The School of Design is thrilled to welcome two new Courtesy Appointments to our faculty, Christina Harrington & Paul Pangaro. Both Christina and Paul are joining Design from the Human-Computer Interaction Institute (HCII) at Carnegie Mellon University.
Christina Harrington (she/her) is an Assistant Professor of Human-Computer Interaction in the School of Computer Science at Carnegie Mellon University. Christina has several years of experience as a designer and qualitative researcher who works at the intersection of interaction design and health and racial equity. She has worked as a design researcher and UX designer at various companies such as Apple, Lenovo, and Motorola and her research has been published at various venues focused on HCI and design.
Her research combines her background in and industrial design, interactive systems and human factors psychology to focus on areas of universal, accessible, and inclusive design. Specifically, she looks at how to use design in the development of products to support older adults, individuals with differing abilities, and historically excluded groups such as Black and LatinX communities in maintaining their health, wellness, and autonomy in defining technological futures. Christina is passionate about using design to center communities that have historically been at the margins of mainstream design. She looks to methods such as design justice and community collectivism to broaden and amplify participation in design by addressing the barriers that corporate approaches to design have placed on our ability to see design as a universal language of communication and knowledge. Dr. Harrington is the Director of the Equity and Health Innovations Design Research Lab.
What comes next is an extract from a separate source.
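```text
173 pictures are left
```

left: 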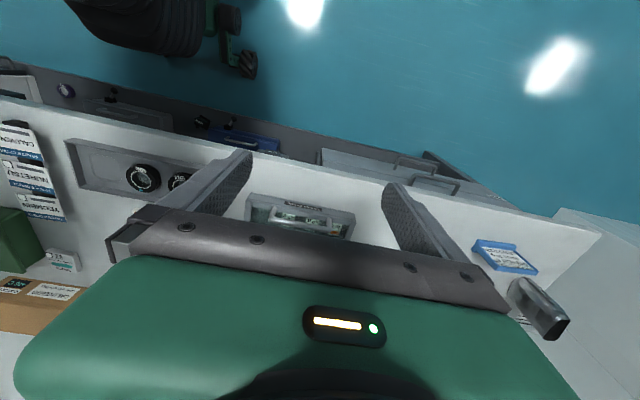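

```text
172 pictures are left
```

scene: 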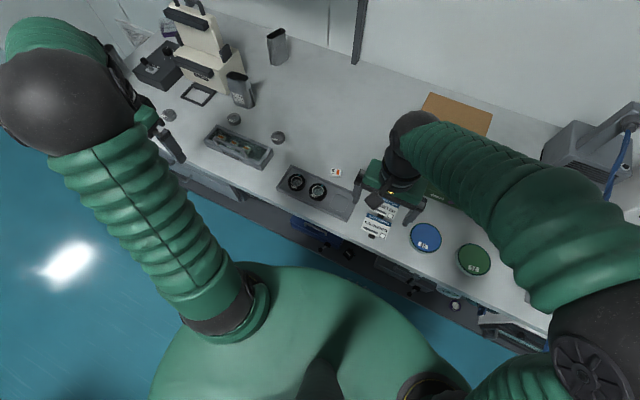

More information about Christina's work >>
Paul Pangaro is a Professor of the Practice at HCII, as well as the President at the American Society for Cybernetics. Paul Pangaro's career spans startups, consulting, research, and education. His work explores the role of conversation in expanding human agency in human-human as well as human-machine interactions. His knowledge and practice of cybernetics, systems, conversation theory, design, and artificial intelligence, are the basis of his approach.
Paul and Hugh Dubberly co-chair the Systems Working Group in the Future of Design Education Initiative. As an educator, Paul begins with the conviction that 21st-century designers, architects, and technologists must wholly engage with the complex systems that comprise the entangled domains of technology and human nature, society and justice, climate change and planet health.
With the American Society for Cybernetics, Paul is leading an initiative to revive and revise the renowned Macy Meetings from the birth of cybernetics. Now dubbed #NewMacy, the initiative has attracted an international community of transdisciplinary and transgenerational participants committed to addressing the complex systems-level challenges mentioned above.
Paul is deeply committed to bringing the field of cybernetics to light across multiple disciplines and domains. For example, Paul and TJ McLeish have created a full-scale, faithful replica of Gordon Pask's seminal interactive work, Colloquy of Mobiles. In 2019 Colloquy was exhibited at Centre Pompidou in Paris and is now part of the permanent collection of the ZKM Museum in Karlsruhe, Germany.